One of the advantages that I see Fujifilm cameras having over say the likes of Sony, Nikon, Canon etc (Leica even!) is that they have made it possible to tweak at the camera settings level, how a JPEG image looks like when the image is taken. Colours, tones, highlights, clarity etc are all adjustable. Given Fuji’s legacy as a film manufacturer, it’s not a head-scratcher to wonder why they have made their cameras in this way.

This tweaking of settings as to how a JPEG can, within a digital context, appear like an image produced from a film camera, has allowed many people to generate their own “recipes” or settings. Ritchie Roesch being arguably the most prolific generator of such recipes although Kevin Mullins also has a number that he shares.

All with the intention of not having to spend considerable time in front of a computer screen moving sliders around in Lightroom to generate the same look. Just take the photo - and bam. You have it to share straight away.

One of the reasons I chose Fujifilm cameras back in 2019 when I started to re-engage with photography again. (I’ve written about this journey in my short bio).

Except….

I rarely share straight out of camera images.

More often that not - like 98% of the time - I edit the RAW image in Lightroom before sharing. I’ve set my Fuji cameras up to shoot RAW and JPEG for every image I take. So whilst I do have the possibility of sharing the JPEG straight away, I generally take time afterwards in editing. A process I do enjoy but also a process that I don’t spend crazy times on each image. 20 minutes max, often less.

One of the reasons I process in Lightroom is that I can add a split-tone rendering to the black and whites which you just can’t do at the camera settings level.

Although I’ve written about split-tone before, I’m aware that it was a while ago and is not easy to find. So a quick refresher as to what (and why) split-tone is used.

The term comes from the idea that you add one colour to the shadows, and another to the highlights, effectively “splitting” the tones of a (traditionally) black and white photograph.

Usually the shadows get a cooler colour than the highlights area, which get a warmer colour. Unlike single toning or e.g. sepia, the added interest of working with split toning is that, as there are always at least two colors added, contrast is accentuated as well as giving a focal point or a symbolic meaning to the image.

Not just any (two) colours, but ones that have a harmonious nature to them - like complementary colours or split complementary colours. The colour wheel on the Adobe website shows these possibilities and schemes visually.

My general standard preference for split tone rendering is to have a Hue of 221 for Shadows and Midtones and a Hue of 42 for Highlights. The Saturation and Luminance settings will vary for each image whilst I generally Blend between 80-90 with a Balance of 0.

Earlier releases of Lightroom Classic allowed for straightforward renditioning of the image as there was a specific Split Tone panel in the Develop module but since 2020 the process is managed in the Color Grading panel.

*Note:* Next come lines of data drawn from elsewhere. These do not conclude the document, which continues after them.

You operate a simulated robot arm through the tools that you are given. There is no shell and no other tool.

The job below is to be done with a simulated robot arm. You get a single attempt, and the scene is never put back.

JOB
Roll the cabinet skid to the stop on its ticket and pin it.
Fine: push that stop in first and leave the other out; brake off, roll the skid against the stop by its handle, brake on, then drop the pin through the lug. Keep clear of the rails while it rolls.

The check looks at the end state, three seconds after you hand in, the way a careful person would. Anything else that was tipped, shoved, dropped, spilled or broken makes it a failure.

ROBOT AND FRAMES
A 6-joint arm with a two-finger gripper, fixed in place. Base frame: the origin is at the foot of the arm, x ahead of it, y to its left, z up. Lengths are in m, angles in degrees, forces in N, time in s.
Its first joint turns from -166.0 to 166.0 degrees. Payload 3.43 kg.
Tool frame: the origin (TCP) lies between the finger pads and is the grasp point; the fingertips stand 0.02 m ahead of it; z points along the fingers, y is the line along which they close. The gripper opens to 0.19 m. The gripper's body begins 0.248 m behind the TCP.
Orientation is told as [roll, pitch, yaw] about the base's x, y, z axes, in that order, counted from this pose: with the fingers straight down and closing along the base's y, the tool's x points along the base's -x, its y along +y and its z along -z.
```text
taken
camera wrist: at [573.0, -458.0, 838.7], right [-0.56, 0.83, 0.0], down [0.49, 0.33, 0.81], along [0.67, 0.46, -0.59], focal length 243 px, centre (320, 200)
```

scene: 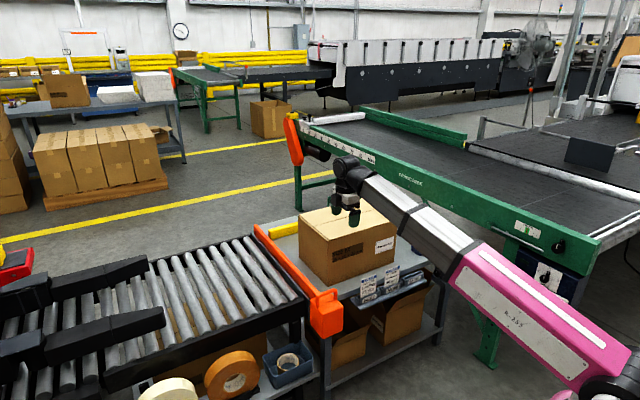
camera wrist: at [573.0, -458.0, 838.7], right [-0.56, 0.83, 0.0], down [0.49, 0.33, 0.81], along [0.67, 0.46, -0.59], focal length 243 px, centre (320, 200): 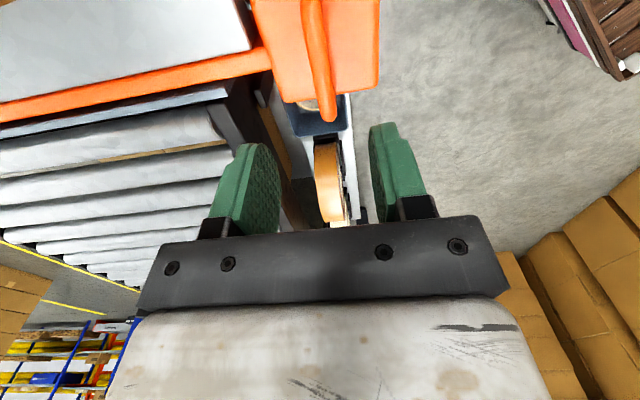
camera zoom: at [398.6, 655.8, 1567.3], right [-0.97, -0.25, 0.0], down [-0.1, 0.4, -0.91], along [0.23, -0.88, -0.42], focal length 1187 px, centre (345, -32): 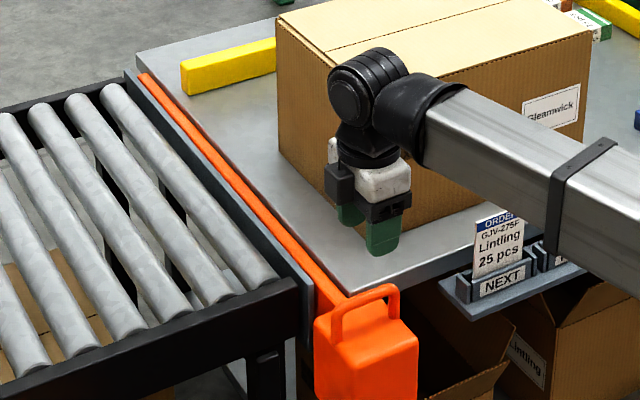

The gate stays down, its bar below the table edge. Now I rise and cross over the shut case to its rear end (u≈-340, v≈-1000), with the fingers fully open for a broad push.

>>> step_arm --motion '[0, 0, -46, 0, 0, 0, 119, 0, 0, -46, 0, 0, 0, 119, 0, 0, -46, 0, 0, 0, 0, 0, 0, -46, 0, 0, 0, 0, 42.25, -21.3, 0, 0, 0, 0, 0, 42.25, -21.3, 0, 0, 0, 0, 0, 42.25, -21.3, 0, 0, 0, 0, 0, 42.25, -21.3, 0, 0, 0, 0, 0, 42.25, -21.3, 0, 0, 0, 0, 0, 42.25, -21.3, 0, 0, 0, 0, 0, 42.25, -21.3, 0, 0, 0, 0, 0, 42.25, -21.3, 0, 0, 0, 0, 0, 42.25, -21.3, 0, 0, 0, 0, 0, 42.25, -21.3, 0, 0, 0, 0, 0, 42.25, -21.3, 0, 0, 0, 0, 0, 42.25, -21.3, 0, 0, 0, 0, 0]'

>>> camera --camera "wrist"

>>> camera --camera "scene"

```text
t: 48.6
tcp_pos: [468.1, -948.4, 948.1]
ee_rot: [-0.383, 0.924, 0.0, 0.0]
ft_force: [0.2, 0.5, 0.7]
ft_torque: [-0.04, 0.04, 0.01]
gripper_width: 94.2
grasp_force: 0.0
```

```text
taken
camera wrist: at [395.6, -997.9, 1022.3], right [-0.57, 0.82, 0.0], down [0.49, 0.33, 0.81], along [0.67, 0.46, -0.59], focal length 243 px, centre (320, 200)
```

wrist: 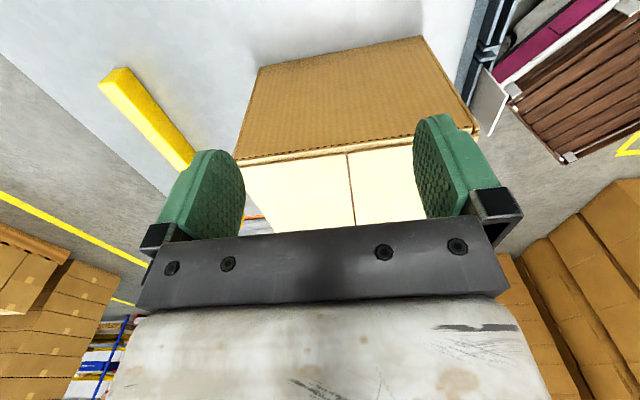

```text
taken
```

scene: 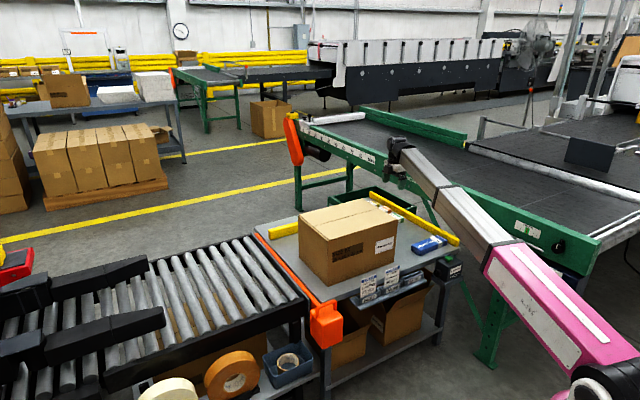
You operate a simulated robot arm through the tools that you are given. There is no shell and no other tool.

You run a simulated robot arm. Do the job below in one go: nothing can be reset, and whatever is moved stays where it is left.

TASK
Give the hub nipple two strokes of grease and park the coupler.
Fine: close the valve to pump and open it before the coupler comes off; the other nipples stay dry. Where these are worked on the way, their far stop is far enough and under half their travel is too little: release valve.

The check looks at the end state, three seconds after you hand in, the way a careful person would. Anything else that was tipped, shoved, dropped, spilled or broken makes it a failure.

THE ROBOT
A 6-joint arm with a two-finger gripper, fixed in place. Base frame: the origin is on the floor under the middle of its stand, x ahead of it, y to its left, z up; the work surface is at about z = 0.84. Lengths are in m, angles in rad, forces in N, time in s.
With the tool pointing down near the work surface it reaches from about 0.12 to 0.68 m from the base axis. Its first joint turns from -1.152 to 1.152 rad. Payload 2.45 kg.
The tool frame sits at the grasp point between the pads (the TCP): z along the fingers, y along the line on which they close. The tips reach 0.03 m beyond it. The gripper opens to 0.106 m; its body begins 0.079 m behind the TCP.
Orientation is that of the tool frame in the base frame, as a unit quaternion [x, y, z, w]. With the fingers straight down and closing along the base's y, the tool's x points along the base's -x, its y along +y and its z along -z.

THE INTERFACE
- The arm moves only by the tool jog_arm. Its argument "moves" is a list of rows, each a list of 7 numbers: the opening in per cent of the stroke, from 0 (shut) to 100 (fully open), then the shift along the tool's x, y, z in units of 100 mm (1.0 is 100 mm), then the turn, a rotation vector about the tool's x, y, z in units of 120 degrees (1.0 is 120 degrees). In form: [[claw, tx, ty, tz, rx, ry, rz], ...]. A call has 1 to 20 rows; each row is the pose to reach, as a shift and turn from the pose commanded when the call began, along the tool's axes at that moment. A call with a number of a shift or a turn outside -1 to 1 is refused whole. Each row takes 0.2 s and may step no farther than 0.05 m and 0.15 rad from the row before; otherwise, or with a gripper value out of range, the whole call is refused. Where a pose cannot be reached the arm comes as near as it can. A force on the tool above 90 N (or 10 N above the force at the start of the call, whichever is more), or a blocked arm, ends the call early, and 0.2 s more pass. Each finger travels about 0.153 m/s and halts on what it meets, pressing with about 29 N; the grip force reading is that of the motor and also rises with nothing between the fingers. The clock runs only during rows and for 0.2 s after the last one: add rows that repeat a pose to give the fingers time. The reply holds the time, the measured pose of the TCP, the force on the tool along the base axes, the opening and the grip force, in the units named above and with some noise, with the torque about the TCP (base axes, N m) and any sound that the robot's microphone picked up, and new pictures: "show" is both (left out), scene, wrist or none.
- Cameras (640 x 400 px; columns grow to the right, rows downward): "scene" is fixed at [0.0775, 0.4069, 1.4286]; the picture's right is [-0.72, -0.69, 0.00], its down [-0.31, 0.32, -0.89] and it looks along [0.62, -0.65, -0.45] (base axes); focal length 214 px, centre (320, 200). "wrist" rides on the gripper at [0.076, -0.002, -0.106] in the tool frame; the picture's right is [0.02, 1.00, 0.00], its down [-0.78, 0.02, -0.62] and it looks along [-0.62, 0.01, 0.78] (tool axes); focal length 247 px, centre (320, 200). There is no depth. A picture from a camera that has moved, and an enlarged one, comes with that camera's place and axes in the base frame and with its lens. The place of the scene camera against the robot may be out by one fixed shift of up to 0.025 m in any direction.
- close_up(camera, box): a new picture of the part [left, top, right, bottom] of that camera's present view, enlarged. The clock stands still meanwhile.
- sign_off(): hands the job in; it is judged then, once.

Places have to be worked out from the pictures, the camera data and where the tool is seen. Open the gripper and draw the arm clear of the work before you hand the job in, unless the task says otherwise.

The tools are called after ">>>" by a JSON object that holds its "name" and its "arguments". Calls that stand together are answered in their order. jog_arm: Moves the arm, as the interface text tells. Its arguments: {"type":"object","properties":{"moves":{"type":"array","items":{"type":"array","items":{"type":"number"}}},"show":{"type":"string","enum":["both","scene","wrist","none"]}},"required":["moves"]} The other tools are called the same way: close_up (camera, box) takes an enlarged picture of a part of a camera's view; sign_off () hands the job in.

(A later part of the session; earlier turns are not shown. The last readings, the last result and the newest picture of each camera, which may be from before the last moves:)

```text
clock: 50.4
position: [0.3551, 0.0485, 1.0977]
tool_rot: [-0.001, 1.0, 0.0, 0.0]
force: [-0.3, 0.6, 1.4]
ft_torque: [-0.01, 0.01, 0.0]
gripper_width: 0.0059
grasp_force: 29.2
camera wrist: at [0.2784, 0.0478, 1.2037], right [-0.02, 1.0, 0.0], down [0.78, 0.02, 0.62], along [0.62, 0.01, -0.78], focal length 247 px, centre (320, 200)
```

All that by way of introduction….

Here are a couple of examples of shots I took of the Matterhorn from the Italian side (Breuil-Cervinia, Valtournenche in Aosta, Italy) last week.

The left hand image is the SOOC example. The JPEG. The original! For those technically minded, it was shot on a Fuji X-T3 using the 55-200mm Zoom (84-305mm full frame equiv). The focal length used was 116mm. Handheld at 1/1000 sec; F8; ISO 200.

But if this (and it is!) is a straight out of camera JPEG, how did you manage to virtually blacken the blue sky whilst still retaining white snow?

Well therein lies the joys of Fujifilm recipes! A while back I came across one developed by Kevin Mullins which he calls “Cysgod” (Welsh for shadow). He writes “a recipe that pushes blacks into silence and lets whites shine like they’re being held up by tension alone. There’s no softness here. No nostalgia. Just contrast, shape, and space. It’s for graphic compositions. Deep silhouettes. Photographs that feel more like etchings than film. The kind of image that doesn’t ask you to feel—it tells you to look.”

Outside of the poetry, the settings are such that Highlight +4 and Shadow +4 exaggerate the tension and flatten greys into bold zones of black and white.

I could have shared this unedited JPEG easily - in fact I did on Instagram Stories which last only 24 hours so there’s nothing there for the record! But when I got back home I felt that this was an image that could be further enhanced by some tweaks and split-toning - same Hue as above (a cool 221 for Shadows / Midtones and warm 42 for Highlights). Hence the right hand of the images above.

Another set of examples of Straight out of Camera JPEG using the same “Cysgod” recipe; Split-Toned and a “yesteryear” colour variant - all of the same shot. Click on any to enlarge.

Which do you like most? After all, how we interpret any scene in front of us is what gives photography such an amazing bandwidth of artistic expression. Are we trying to emphasise the grandeur, the shadows and lines, or the colour context?